Our faith is colour blind, and Christianity has no ethnicity – another great insight of Paul; there is neither Jew nor Greek, only unity in Christ as we gaze together on the face of the transfigured Christ.

 

In the 1860’s a German archaeologist was working on excavations at Mycenae in Argos, NE Peloponnese. It was a site famous among other things for its tombs. In grave circle A, grave 5, he discovered something rather wonderful. It was the grave, Heinrich Schliemann the archaologist asserted at the time, as that of King Agamemnon, from around 1600BC. Agamemnon was brother of Menelaos whose wife was the famous Helen who ran off with Paris back to Troy. Agamemnon led the expedition of Greek forces against King Priam’s city of Troy, but he was also a bitter enemy of his fellow Greek, Achilles, King of the Myrmidons, better known to us as Brad Pitt.

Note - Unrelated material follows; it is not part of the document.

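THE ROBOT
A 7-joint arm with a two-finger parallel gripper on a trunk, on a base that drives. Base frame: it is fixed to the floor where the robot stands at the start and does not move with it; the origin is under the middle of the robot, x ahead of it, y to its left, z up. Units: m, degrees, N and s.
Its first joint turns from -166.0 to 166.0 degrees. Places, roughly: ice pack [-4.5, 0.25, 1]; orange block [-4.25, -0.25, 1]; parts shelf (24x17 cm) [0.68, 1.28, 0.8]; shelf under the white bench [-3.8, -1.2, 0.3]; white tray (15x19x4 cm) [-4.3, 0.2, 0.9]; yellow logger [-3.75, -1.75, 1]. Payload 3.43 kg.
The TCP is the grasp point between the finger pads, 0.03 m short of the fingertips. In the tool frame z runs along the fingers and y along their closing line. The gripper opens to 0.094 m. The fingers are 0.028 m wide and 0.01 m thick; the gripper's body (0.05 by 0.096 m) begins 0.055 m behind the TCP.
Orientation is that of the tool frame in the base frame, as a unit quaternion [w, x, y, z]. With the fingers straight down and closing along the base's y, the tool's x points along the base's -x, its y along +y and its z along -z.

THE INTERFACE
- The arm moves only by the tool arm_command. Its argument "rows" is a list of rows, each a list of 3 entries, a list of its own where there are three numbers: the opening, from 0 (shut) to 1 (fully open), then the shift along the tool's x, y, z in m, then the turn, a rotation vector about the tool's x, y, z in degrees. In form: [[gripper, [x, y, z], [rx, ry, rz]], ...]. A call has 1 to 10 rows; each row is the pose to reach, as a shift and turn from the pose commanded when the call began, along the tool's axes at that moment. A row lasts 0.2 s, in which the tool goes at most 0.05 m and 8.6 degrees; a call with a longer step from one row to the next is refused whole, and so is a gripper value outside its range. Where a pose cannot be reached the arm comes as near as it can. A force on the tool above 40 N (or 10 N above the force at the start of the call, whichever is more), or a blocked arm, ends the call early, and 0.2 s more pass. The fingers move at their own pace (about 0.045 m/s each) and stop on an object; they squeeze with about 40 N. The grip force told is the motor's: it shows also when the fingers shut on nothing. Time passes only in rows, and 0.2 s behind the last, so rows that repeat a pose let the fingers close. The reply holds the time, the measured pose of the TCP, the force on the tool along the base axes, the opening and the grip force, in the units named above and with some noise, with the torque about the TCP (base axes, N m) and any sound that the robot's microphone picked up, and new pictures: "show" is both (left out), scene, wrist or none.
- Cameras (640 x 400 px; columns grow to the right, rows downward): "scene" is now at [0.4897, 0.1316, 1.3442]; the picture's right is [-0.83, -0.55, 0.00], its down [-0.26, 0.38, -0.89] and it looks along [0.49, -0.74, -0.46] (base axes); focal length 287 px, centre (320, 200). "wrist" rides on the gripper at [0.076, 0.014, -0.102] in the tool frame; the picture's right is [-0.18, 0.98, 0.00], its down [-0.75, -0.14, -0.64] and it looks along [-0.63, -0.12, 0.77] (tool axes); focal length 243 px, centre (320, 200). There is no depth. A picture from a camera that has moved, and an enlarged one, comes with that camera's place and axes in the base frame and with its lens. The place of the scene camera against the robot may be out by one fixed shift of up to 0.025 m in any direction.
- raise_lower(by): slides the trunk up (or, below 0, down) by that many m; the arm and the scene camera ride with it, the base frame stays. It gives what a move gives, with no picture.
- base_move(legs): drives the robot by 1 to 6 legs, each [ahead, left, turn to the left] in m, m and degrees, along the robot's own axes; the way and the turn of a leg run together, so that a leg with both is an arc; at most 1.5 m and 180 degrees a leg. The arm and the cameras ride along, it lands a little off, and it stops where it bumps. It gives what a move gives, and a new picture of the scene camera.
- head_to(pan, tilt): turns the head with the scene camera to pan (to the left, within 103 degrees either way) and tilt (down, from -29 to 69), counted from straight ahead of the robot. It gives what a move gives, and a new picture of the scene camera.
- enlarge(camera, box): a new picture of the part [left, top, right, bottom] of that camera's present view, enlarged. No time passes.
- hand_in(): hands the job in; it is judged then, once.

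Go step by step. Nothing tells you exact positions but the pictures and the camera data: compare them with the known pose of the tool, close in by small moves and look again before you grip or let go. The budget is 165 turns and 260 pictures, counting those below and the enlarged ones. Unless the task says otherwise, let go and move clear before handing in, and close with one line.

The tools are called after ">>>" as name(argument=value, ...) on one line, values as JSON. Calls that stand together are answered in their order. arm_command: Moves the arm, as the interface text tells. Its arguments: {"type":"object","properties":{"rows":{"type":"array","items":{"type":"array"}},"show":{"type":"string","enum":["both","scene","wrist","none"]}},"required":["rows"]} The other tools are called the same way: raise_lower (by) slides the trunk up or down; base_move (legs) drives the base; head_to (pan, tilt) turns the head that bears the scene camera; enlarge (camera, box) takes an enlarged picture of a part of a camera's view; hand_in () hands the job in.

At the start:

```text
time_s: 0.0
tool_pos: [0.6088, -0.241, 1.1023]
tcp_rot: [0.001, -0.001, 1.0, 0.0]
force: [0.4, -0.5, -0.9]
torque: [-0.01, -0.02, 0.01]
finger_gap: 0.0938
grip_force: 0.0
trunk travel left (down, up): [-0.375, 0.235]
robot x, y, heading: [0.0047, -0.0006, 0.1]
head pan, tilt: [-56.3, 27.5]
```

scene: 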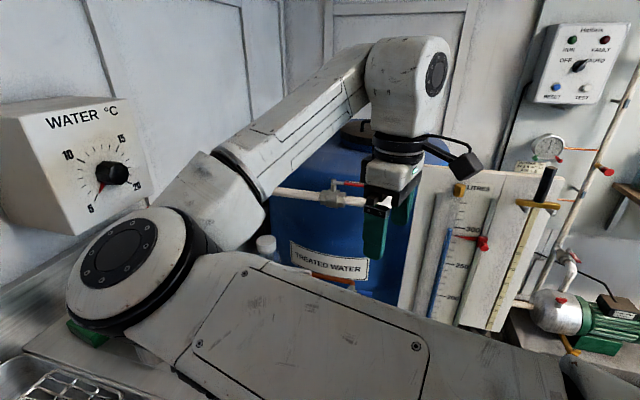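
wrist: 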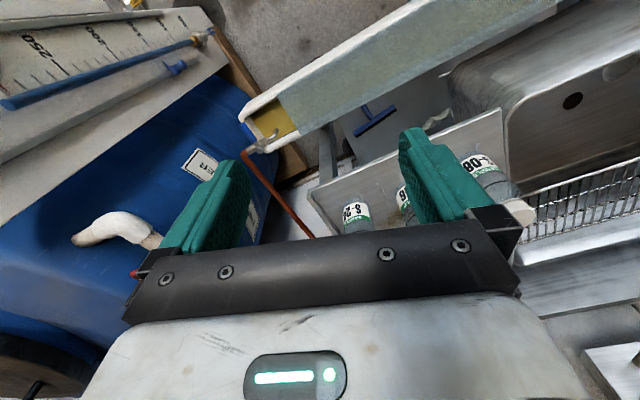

As the tomb was excavated they found a body whose face was covered with a beaten gold funerary mask. The mask is now in the National Archaeological Museum of Athens. As the golden mask was removed Schliemann was famously reported to have said in a letter to the German king ‘I have gazed upon the face of Agamemnon’.  In fact it is later refuted that he said it, but the words have become synonymous with him.

 

As we reflect yet further on Paul’s wonderful discovery of Christ in his life in the first century AD, we ourselves in 2021 are equally directed to reconsider our response to the prosopon – the face, the person of Jesus Christ. As we look to each other, sisters and brothers, can any of us say ‘I have gazed upon the face of Jesus Christ’?